[start]

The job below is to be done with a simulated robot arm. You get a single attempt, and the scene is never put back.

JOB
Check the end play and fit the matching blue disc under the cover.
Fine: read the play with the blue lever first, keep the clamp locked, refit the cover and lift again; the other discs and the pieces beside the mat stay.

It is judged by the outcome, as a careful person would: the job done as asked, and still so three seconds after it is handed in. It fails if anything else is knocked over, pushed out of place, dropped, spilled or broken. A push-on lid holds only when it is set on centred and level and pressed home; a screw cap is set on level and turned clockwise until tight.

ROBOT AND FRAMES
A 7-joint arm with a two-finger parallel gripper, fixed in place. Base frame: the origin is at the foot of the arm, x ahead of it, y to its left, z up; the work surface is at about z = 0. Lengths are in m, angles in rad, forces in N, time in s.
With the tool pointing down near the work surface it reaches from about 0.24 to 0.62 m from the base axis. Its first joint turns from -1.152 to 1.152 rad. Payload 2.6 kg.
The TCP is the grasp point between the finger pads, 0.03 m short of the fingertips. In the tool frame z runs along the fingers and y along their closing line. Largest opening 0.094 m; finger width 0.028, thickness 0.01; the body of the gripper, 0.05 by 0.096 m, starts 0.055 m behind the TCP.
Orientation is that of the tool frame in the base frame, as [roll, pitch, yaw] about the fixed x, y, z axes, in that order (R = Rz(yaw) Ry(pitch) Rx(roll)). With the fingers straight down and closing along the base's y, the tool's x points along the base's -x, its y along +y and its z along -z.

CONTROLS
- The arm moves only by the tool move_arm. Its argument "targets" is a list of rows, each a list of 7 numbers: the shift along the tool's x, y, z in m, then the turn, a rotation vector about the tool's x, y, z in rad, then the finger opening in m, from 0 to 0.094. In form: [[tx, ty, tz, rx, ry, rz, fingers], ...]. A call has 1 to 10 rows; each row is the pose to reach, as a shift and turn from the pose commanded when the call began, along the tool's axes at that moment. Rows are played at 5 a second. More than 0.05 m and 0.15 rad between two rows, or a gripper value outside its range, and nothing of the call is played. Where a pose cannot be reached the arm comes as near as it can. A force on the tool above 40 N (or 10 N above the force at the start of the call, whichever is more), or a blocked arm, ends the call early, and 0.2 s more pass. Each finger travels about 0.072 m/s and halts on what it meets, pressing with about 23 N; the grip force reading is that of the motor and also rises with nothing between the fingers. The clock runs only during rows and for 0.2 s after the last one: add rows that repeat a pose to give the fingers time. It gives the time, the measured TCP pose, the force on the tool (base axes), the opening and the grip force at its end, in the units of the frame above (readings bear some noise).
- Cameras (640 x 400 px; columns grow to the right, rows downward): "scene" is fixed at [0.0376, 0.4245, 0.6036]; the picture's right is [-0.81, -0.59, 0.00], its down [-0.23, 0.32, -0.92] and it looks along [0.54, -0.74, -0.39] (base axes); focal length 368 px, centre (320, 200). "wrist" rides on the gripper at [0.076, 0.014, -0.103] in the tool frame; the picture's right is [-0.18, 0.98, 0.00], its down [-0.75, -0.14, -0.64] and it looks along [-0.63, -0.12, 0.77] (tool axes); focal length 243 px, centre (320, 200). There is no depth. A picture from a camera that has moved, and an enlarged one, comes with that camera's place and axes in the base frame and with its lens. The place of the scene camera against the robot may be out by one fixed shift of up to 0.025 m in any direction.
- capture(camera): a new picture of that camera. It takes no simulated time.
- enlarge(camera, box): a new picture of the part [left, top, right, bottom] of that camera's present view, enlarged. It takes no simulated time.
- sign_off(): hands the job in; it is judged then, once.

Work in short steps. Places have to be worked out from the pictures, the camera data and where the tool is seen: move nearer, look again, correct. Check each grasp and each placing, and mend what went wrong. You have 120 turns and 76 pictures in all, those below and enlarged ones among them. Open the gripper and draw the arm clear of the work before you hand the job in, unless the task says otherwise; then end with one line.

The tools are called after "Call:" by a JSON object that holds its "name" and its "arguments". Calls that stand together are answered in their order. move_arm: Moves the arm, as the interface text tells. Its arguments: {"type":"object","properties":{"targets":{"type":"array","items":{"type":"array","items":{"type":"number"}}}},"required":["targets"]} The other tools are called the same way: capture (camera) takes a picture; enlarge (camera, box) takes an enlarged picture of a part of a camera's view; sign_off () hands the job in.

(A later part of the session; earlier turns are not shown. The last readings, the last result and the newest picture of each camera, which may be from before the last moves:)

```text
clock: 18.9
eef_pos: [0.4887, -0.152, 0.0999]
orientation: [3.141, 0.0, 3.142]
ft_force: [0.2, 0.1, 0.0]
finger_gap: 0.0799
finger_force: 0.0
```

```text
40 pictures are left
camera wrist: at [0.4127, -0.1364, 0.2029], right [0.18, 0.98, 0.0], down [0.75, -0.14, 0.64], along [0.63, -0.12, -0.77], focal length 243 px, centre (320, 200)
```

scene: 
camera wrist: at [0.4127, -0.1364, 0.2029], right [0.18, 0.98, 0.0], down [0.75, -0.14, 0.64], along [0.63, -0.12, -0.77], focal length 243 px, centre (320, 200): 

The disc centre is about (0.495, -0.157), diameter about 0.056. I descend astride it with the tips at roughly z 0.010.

[end]

• **What the task asks**
Return all of the data word for word.

• **Correct answer**
The job below is to be done with a simulated robot arm. You get a single attempt, and the scene is never put back.

JOB
Check the end play and fit the matching blue disc under the cover.
Fine: read the play with the blue lever first, keep the clamp locked, refit the cover and lift again; the other discs and the pieces beside the mat stay.

It is judged by the outcome, as a careful person would: the job done as asked, and still so three seconds after it is handed in. It fails if anything else is knocked over, pushed out of place, dropped, spilled or broken. A push-on lid holds only when it is set on centred and level and pressed home; a screw cap is set on level and turned clockwise until tight.

ROBOT AND FRAMES
A 7-joint arm with a two-finger parallel gripper, fixed in place. Base frame: the origin is at the foot of the arm, x ahead of it, y to its left, z up; the work surface is at about z = 0. Lengths are in m, angles in rad, forces in N, time in s.
With the tool pointing down near the work surface it reaches from about 0.24 to 0.62 m from the base axis. Its first joint turns from -1.152 to 1.152 rad. Payload 2.6 kg.
The TCP is the grasp point between the finger pads, 0.03 m short of the fingertips. In the tool frame z runs along the fingers and y along their closing line. Largest opening 0.094 m; finger width 0.028, thickness 0.01; the body of the gripper, 0.05 by 0.096 m, starts 0.055 m behind the TCP.
Orientation is that of the tool frame in the base frame, as [roll, pitch, yaw] about the fixed x, y, z axes, in that order (R = Rz(yaw) Ry(pitch) Rx(roll)). With the fingers straight down and closing along the base's y, the tool's x points along the base's -x, its y along +y and its z along -z.

CONTROLS
- The arm moves only by the tool move_arm. Its argument "targets" is a list of rows, each a list of 7 numbers: the shift along the tool's x, y, z in m, then the turn, a rotation vector about the tool's x, y, z in rad, then the finger opening in m, from 0 to 0.094. In form: [[tx, ty, tz, rx, ry, rz, fingers], ...]. A call has 1 to 10 rows; each row is the pose to reach, as a shift and turn from the pose commanded when the call began, along the tool's axes at that moment. Rows are played at 5 a second. More than 0.05 m and 0.15 rad between two rows, or a gripper value outside its range, and nothing of the call is played. Where a pose cannot be reached the arm comes as near as it can. A force on the tool above 40 N (or 10 N above the force at the start of the call, whichever is more), or a blocked arm, ends the call early, and 0.2 s more pass. Each finger travels about 0.072 m/s and halts on what it meets, pressing with about 23 N; the grip force reading is that of the motor and also rises with nothing between the fingers. The clock runs only during rows and for 0.2 s after the last one: add rows that repeat a pose to give the fingers time. It gives the time, the measured TCP pose, the force on the tool (base axes), the opening and the grip force at its end, in the units of the frame above (readings bear some noise).
- Cameras (640 x 400 px; columns grow to the right, rows downward): "scene" is fixed at [0.0376, 0.4245, 0.6036]; the picture's right is [-0.81, -0.59, 0.00], its down [-0.23, 0.32, -0.92] and it looks along [0.54, -0.74, -0.39] (base axes); focal length 368 px, centre (320, 200). "wrist" rides on the gripper at [0.076, 0.014, -0.103] in the tool frame; the picture's right is [-0.18, 0.98, 0.00], its down [-0.75, -0.14, -0.64] and it looks along [-0.63, -0.12, 0.77] (tool axes); focal length 243 px, centre (320, 200). There is no depth. A picture from a camera that has moved, and an enlarged one, comes with that camera's place and axes in the base frame and with its lens. The place of the scene camera against the robot may be out by one fixed shift of up to 0.025 m in any direction.
- capture(camera): a new picture of that camera. It takes no simulated time.
- enlarge(camera, box): a new picture of the part [left, top, right, bottom] of that camera's present view, enlarged. It takes no simulated time.
- sign_off(): hands the job in; it is judged then, once.

Work in short steps. Places have to be worked out from the pictures, the camera data and where the tool is seen: move nearer, look again, correct. Check each grasp and each placing, and mend what went wrong. You have 120 turns and 76 pictures in all, those below and enlarged ones among them. Open the gripper and draw the arm clear of the work before you hand the job in, unless the task says otherwise; then end with one line.

The tools are called after "Call:" by a JSON object that holds its "name" and its "arguments". Calls that stand together are answered in their order. move_arm: Moves the arm, as the interface text tells. Its arguments: {"type":"object","properties":{"targets":{"type":"array","items":{"type":"array","items":{"type":"number"}}}},"required":["targets"]} The other tools are called the same way: capture (camera) takes a picture; enlarge (camera, box) takes an enlarged picture of a part of a camera's view; sign_off () hands the job in.

(A later part of the session; earlier turns are not shown. The last readings, the last result and the newest picture of each camera, which may be from before the last moves:)

```text
clock: 18.9
eef_pos: [0.4887, -0.152, 0.0999]
orientation: [3.141, 0.0, 3.142]
ft_force: [0.2, 0.1, 0.0]
finger_gap: 0.0799
finger_force: 0.0
```

```text
40 pictures are left
camera wrist: at [0.4127, -0.1364, 0.2029], right [0.18, 0.98, 0.0], down [0.75, -0.14, 0.64], along [0.63, -0.12, -0.77], focal length 243 px, centre (320, 200)
```

scene: 
camera wrist: at [0.4127, -0.1364, 0.2029], right [0.18, 0.98, 0.0], down [0.75, -0.14, 0.64], along [0.63, -0.12, -0.77], focal length 243 px, centre (320, 200): 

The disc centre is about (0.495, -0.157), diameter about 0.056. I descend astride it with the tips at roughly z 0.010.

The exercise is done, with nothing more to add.